### [Page excerpt]
Among Bukema's students was a twenty-one-year-old third year Cadet Corporal by the name of Frank Borman. Borman, raised in Tucson, Arizona, had never imagined that such deprivation was possible. The young man stared with dismay at the refugees. Their clothes were ragged and thin, and they had a beaten, tired look about them. Whole families were crowded into the dormitories, using blankets to cordon off their meager living quarters.
Nor were these the only horrors that he had seen. Beaten, occupied, and nothing more than shattered plunder for other nations to fight over, the citizens of Germany in the late 1940's could barely find enough food to eat. Cities lay in rubble from Allied bombing, and the lack of food had been worsened by a severe drought in 1947. Compounding these problems was the ceaseless tug-of-war between the Soviet Union and the other allies for control of Berlin and the reconstruction of Germany.

### [What needs to be done]
Carry the page excerpt on from its last sentence.

### [Data block]
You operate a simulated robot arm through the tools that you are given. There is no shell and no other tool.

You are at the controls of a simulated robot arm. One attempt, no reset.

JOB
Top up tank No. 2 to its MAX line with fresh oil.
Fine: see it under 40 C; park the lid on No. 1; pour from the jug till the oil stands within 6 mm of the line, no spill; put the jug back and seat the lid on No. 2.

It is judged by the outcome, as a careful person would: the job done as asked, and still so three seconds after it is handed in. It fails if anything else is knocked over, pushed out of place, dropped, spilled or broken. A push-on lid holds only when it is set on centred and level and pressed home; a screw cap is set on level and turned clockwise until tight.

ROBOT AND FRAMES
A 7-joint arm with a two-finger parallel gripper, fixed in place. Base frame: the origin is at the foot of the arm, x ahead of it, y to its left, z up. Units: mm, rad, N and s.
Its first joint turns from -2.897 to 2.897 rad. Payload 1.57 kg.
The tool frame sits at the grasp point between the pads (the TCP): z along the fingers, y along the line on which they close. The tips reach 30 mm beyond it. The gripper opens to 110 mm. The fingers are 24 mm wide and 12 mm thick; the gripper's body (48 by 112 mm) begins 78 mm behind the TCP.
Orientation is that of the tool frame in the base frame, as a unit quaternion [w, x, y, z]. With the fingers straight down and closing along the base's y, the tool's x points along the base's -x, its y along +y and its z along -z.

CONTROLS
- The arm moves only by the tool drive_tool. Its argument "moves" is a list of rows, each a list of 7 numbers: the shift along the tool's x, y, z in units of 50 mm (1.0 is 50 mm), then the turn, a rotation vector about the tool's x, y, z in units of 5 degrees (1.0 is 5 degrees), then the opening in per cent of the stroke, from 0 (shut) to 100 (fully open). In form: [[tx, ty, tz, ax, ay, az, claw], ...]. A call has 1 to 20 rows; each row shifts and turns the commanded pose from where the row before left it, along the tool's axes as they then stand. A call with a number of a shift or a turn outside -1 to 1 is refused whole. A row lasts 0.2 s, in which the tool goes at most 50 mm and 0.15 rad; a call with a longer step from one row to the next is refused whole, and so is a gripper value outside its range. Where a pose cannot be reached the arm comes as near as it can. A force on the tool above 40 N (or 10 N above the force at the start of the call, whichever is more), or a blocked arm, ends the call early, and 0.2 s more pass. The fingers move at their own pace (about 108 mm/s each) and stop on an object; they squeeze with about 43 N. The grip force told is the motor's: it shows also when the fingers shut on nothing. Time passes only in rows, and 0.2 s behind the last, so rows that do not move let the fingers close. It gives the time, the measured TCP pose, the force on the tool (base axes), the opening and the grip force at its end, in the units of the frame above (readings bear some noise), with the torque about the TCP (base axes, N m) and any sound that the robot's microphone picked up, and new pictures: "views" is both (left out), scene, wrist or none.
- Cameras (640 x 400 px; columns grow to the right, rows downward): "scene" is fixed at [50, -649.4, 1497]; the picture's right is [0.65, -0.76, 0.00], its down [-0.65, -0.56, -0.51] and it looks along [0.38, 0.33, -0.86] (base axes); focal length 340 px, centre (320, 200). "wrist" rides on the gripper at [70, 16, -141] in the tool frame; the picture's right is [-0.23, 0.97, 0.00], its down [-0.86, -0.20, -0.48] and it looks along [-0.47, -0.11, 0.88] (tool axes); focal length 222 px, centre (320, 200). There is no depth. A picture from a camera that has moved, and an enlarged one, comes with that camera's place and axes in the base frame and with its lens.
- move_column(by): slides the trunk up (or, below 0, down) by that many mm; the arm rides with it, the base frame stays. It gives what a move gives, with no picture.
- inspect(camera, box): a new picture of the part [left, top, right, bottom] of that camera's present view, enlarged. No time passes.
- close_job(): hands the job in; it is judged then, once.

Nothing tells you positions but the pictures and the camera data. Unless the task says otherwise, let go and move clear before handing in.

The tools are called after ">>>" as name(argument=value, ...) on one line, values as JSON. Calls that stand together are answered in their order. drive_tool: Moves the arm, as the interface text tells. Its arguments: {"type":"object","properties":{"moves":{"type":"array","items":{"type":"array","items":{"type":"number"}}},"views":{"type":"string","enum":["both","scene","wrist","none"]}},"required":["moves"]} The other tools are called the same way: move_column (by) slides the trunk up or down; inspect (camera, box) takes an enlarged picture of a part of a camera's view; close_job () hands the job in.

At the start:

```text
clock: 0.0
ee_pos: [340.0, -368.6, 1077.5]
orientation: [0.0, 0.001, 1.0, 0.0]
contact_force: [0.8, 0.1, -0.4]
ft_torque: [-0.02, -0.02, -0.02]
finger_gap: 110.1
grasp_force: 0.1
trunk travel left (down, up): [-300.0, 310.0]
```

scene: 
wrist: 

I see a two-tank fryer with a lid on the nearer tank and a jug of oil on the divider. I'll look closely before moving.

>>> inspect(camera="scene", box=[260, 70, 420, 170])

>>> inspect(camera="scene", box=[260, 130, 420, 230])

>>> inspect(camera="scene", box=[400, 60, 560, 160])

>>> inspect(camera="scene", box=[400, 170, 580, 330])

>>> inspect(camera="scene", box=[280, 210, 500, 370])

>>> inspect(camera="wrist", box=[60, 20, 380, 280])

### [Exercise output]
To this destitute land came Frank Borman, a blond, small-boned man whose friendly face belied his intense, dedicated and relentless mind. Born in Gary, Indiana in 1928, he had been a sickly child, with serious sinus problems. When their family doctor told his parents that their son had to leave the industrial Midwest for his health, his father gave up his successful auto repair shop and, in the worst years of the depression, moved his family to Tucson, Arizona. Unable to make a profit with a new gas station, Edwin "Rusty" Borman was forced to take odd jobs changing tires at someone else's garage, while Marjorie Borman rented out rooms in their home.
For Frank, however, these problems didn't exist. His childhood in the warm desert country of the American Southwest was like being in heaven. He wandered the countryside, bringing home strange pets, from goats to tarantulas. He and his father built homemade model airplanes, some with wingspans as long as six feet, and each Sunday morning they took the planes out to the wide open windswept desert fields and flew them far and high.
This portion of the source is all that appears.